Required task
Write out the whole listing again, exactly.

━━━━━━

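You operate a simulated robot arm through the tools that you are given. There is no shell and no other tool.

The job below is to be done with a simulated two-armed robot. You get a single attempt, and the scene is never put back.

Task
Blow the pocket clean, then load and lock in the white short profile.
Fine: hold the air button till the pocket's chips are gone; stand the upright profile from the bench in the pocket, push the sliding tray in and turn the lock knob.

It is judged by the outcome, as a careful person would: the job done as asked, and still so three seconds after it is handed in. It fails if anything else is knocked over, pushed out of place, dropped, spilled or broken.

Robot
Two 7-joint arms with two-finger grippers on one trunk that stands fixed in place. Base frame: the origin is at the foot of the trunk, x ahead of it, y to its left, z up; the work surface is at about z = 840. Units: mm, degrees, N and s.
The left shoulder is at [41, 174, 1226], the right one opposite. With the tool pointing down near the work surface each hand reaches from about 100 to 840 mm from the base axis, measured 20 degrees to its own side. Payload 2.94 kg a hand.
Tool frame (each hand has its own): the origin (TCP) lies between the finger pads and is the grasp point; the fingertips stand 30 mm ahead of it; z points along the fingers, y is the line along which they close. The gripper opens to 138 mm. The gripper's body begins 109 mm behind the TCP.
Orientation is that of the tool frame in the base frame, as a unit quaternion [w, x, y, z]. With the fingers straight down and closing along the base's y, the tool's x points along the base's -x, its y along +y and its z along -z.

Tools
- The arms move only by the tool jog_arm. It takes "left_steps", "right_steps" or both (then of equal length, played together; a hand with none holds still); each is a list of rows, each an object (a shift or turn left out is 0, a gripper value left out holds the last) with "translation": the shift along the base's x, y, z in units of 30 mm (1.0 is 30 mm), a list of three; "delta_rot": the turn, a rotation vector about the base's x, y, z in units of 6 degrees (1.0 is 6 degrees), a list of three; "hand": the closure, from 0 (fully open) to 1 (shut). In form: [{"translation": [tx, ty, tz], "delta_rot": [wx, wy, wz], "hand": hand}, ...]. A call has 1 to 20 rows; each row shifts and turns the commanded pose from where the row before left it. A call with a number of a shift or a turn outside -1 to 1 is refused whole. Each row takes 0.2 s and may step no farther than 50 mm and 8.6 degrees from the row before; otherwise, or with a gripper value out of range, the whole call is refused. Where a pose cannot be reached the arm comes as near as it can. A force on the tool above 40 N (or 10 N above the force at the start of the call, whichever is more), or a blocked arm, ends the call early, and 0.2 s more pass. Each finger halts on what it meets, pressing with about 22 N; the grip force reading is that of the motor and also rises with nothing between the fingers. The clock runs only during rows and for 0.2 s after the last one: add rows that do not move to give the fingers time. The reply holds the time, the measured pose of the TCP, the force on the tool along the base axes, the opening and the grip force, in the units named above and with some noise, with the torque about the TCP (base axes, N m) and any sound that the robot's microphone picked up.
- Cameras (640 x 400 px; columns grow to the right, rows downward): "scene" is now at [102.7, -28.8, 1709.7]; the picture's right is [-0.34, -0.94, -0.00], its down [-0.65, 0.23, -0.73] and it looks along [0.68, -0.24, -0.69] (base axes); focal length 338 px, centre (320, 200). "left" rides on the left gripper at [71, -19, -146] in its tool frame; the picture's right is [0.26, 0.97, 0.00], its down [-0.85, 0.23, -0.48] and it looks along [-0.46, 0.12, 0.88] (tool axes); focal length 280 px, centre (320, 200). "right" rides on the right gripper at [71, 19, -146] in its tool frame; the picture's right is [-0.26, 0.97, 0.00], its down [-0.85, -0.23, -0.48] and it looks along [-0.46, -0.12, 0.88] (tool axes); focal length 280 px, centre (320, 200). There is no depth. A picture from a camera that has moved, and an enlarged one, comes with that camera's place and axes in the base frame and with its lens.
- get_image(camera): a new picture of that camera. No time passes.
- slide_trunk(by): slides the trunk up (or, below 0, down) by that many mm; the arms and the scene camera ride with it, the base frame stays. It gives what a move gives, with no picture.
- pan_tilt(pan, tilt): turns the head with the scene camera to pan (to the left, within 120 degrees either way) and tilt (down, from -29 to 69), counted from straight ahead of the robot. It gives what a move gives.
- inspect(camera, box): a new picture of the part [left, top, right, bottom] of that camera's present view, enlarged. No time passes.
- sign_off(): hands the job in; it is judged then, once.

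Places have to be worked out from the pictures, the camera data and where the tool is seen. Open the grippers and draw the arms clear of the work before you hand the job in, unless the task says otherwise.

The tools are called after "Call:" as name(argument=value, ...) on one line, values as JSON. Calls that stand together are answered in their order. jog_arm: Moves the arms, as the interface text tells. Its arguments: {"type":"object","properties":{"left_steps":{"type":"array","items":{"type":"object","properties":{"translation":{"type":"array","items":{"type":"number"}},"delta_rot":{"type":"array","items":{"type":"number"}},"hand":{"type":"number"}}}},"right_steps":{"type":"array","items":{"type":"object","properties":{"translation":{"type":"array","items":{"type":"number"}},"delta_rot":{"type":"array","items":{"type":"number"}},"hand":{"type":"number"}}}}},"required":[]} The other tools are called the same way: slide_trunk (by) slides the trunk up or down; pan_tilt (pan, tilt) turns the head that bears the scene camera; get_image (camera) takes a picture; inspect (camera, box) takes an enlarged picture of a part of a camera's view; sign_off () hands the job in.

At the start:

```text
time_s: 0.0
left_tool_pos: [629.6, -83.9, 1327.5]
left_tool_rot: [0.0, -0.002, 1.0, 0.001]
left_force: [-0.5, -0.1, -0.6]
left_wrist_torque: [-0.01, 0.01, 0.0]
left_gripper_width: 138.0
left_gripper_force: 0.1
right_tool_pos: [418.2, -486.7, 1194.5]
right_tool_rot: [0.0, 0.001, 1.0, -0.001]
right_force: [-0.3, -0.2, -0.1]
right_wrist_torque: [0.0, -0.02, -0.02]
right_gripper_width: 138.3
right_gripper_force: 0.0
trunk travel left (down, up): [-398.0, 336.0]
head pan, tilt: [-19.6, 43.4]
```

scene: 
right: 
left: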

━━━━━━

Expected answer
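You operate a simulated robot arm through the tools that you are given. There is no shell and no other tool.

The job below is to be done with a simulated two-armed robot. You get a single attempt, and the scene is never put back.

Task
Blow the pocket clean, then load and lock in the white short profile.
Fine: hold the air button till the pocket's chips are gone; stand the upright profile from the bench in the pocket, push the sliding tray in and turn the lock knob.

It is judged by the outcome, as a careful person would: the job done as asked, and still so three seconds after it is handed in. It fails if anything else is knocked over, pushed out of place, dropped, spilled or broken.

Robot
Two 7-joint arms with two-finger grippers on one trunk that stands fixed in place. Base frame: the origin is at the foot of the trunk, x ahead of it, y to its left, z up; the work surface is at about z = 840. Units: mm, degrees, N and s.
The left shoulder is at [41, 174, 1226], the right one opposite. With the tool pointing down near the work surface each hand reaches from about 100 to 840 mm from the base axis, measured 20 degrees to its own side. Payload 2.94 kg a hand.
Tool frame (each hand has its own): the origin (TCP) lies between the finger pads and is the grasp point; the fingertips stand 30 mm ahead of it; z points along the fingers, y is the line along which they close. The gripper opens to 138 mm. The gripper's body begins 109 mm behind the TCP.
Orientation is that of the tool frame in the base frame, as a unit quaternion [w, x, y, z]. With the fingers straight down and closing along the base's y, the tool's x points along the base's -x, its y along +y and its z along -z.

Tools
- The arms move only by the tool jog_arm. It takes "left_steps", "right_steps" or both (then of equal length, played together; a hand with none holds still); each is a list of rows, each an object (a shift or turn left out is 0, a gripper value left out holds the last) with "translation": the shift along the base's x, y, z in units of 30 mm (1.0 is 30 mm), a list of three; "delta_rot": the turn, a rotation vector about the base's x, y, z in units of 6 degrees (1.0 is 6 degrees), a list of three; "hand": the closure, from 0 (fully open) to 1 (shut). In form: [{"translation": [tx, ty, tz], "delta_rot": [wx, wy, wz], "hand": hand}, ...]. A call has 1 to 20 rows; each row shifts and turns the commanded pose from where the row before left it. A call with a number of a shift or a turn outside -1 to 1 is refused whole. Each row takes 0.2 s and may step no farther than 50 mm and 8.6 degrees from the row before; otherwise, or with a gripper value out of range, the whole call is refused. Where a pose cannot be reached the arm comes as near as it can. A force on the tool above 40 N (or 10 N above the force at the start of the call, whichever is more), or a blocked arm, ends the call early, and 0.2 s more pass. Each finger halts on what it meets, pressing with about 22 N; the grip force reading is that of the motor and also rises with nothing between the fingers. The clock runs only during rows and for 0.2 s after the last one: add rows that do not move to give the fingers time. The reply holds the time, the measured pose of the TCP, the force on the tool along the base axes, the opening and the grip force, in the units named above and with some noise, with the torque about the TCP (base axes, N m) and any sound that the robot's microphone picked up.
- Cameras (640 x 400 px; columns grow to the right, rows downward): "scene" is now at [102.7, -28.8, 1709.7]; the picture's right is [-0.34, -0.94, -0.00], its down [-0.65, 0.23, -0.73] and it looks along [0.68, -0.24, -0.69] (base axes); focal length 338 px, centre (320, 200). "left" rides on the left gripper at [71, -19, -146] in its tool frame; the picture's right is [0.26, 0.97, 0.00], its down [-0.85, 0.23, -0.48] and it looks along [-0.46, 0.12, 0.88] (tool axes); focal length 280 px, centre (320, 200). "right" rides on the right gripper at [71, 19, -146] in its tool frame; the picture's right is [-0.26, 0.97, 0.00], its down [-0.85, -0.23, -0.48] and it looks along [-0.46, -0.12, 0.88] (tool axes); focal length 280 px, centre (320, 200). There is no depth. A picture from a camera that has moved, and an enlarged one, comes with that camera's place and axes in the base frame and with its lens.
- get_image(camera): a new picture of that camera. No time passes.
- slide_trunk(by): slides the trunk up (or, below 0, down) by that many mm; the arms and the scene camera ride with it, the base frame stays. It gives what a move gives, with no picture.
- pan_tilt(pan, tilt): turns the head with the scene camera to pan (to the left, within 120 degrees either way) and tilt (down, from -29 to 69), counted from straight ahead of the robot. It gives what a move gives.
- inspect(camera, box): a new picture of the part [left, top, right, bottom] of that camera's present view, enlarged. No time passes.
- sign_off(): hands the job in; it is judged then, once.

Places have to be worked out from the pictures, the camera data and where the tool is seen. Open the grippers and draw the arms clear of the work before you hand the job in, unless the task says otherwise.

The tools are called after "Call:" as name(argument=value, ...) on one line, values as JSON. Calls that stand together are answered in their order. jog_arm: Moves the arms, as the interface text tells. Its arguments: {"type":"object","properties":{"left_steps":{"type":"array","items":{"type":"object","properties":{"translation":{"type":"array","items":{"type":"number"}},"delta_rot":{"type":"array","items":{"type":"number"}},"hand":{"type":"number"}}}},"right_steps":{"type":"array","items":{"type":"object","properties":{"translation":{"type":"array","items":{"type":"number"}},"delta_rot":{"type":"array","items":{"type":"number"}},"hand":{"type":"number"}}}}},"required":[]} The other tools are called the same way: slide_trunk (by) slides the trunk up or down; pan_tilt (pan, tilt) turns the head that bears the scene camera; get_image (camera) takes a picture; inspect (camera, box) takes an enlarged picture of a part of a camera's view; sign_off () hands the job in.

At the start:

```text
time_s: 0.0
left_tool_pos: [629.6, -83.9, 1327.5]
left_tool_rot: [0.0, -0.002, 1.0, 0.001]
left_force: [-0.5, -0.1, -0.6]
left_wrist_torque: [-0.01, 0.01, 0.0]
left_gripper_width: 138.0
left_gripper_force: 0.1
right_tool_pos: [418.2, -486.7, 1194.5]
right_tool_rot: [0.0, 0.001, 1.0, -0.001]
right_force: [-0.3, -0.2, -0.1]
right_wrist_torque: [0.0, -0.02, -0.02]
right_gripper_width: 138.3
right_gripper_force: 0.0
trunk travel left (down, up): [-398.0, 336.0]
head pan, tilt: [-19.6, 43.4]
```

scene: 
right: 
left: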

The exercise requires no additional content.